Die Weihnachtsfeiertage sind vorbei von Bahía de los Ángeles aus erwartet uns ein gutes Stück Arbeit. Die Strecke ist abschnittsweise sehr sandig und übersät mit Waschbrettern. Immer wieder müssen wir schieben. Vor allem Holger hat mit seinem viel zu schwer beladenen Rad zu kämpfen. Wir kommen langsamer voran als gedacht, nicht nur wegen der Strecke, vielmehr weil wir uns viel zu erzählen haben. Gleich drei verrückte deutsche Radler schieben ihre Schlachtschiffe durch den Sand, ein breites Grinsen im Gesicht, sichtlich ausgeglichen und gelassen. Eigenschaften, welche essentiell für Strecken wie diese sind. Kein Wunder, dass uns Autofahrer schon mal komisch anschauen.

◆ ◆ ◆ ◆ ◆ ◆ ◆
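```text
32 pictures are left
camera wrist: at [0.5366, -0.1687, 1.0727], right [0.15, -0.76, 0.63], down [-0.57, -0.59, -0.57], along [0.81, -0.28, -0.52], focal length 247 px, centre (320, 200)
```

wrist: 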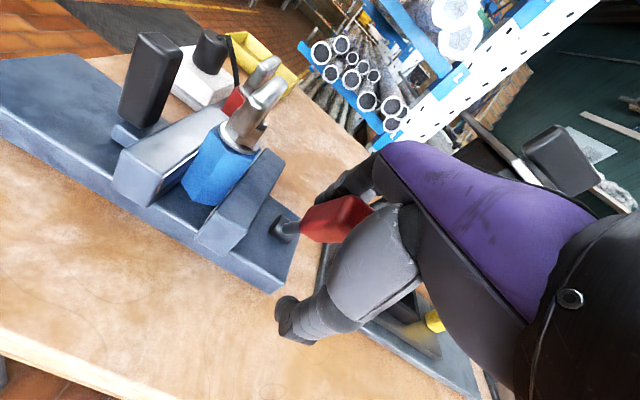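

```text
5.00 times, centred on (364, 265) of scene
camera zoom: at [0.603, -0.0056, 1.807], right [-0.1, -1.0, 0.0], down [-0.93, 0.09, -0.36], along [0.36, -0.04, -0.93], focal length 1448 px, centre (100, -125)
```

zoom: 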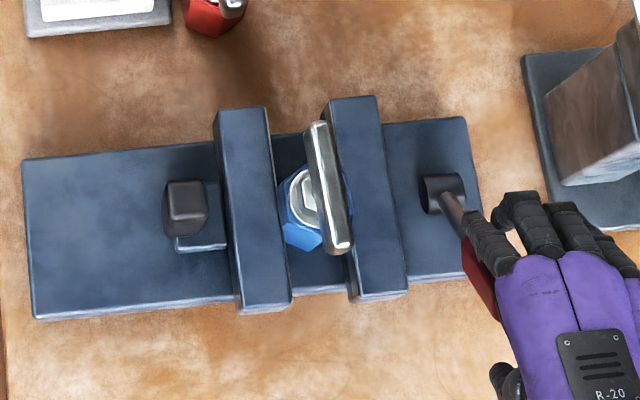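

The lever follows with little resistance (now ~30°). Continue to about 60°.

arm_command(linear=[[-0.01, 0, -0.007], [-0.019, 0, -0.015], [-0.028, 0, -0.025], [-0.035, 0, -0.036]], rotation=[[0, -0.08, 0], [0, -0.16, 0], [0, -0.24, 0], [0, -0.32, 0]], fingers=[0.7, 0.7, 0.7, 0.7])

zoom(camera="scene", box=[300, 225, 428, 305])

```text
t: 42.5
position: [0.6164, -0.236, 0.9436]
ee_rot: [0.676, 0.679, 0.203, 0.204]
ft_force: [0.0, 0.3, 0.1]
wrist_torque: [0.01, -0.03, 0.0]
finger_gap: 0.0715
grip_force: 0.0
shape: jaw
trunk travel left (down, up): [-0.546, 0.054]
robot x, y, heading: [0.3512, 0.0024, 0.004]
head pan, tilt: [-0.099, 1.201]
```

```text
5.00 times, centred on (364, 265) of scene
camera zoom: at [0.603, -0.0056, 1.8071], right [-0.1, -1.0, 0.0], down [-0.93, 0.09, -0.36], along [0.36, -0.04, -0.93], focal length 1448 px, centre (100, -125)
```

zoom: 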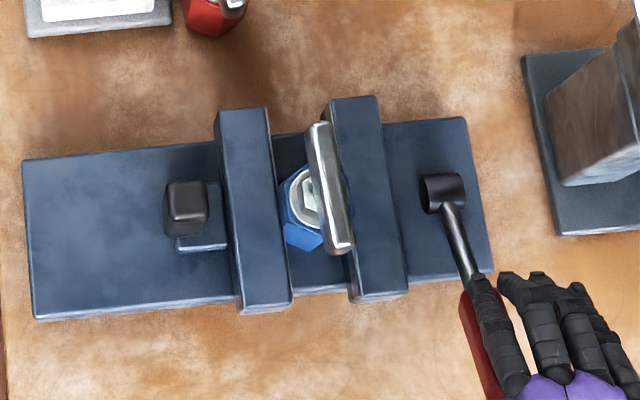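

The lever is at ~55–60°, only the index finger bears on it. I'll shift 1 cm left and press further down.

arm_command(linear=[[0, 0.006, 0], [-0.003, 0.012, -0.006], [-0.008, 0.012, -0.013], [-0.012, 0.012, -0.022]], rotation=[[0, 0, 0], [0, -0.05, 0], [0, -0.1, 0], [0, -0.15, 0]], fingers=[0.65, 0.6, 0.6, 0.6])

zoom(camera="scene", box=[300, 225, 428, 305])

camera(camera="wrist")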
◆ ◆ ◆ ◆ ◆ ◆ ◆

Viel gibt es nicht hier draußen. Ein Zwischenstopp bei Panchos Beach kommt da genau richtig. Pancho ist ein Trinker mit gutem Herz der täglich Besuch von Motorradfahrern oder eben Radlern bekommt, die ihm etwas Gesellschaft in der Einöde hier draußen leisten. Nach einem Bier, einer Asia-Nudelsuppe und dem Abschuss zwei verfrühter Feuerwerkskörper überlassen wir Pancho wieder der Gesellschaft seiner Rumflasche und sind zurück auf der Waschbrettpiste.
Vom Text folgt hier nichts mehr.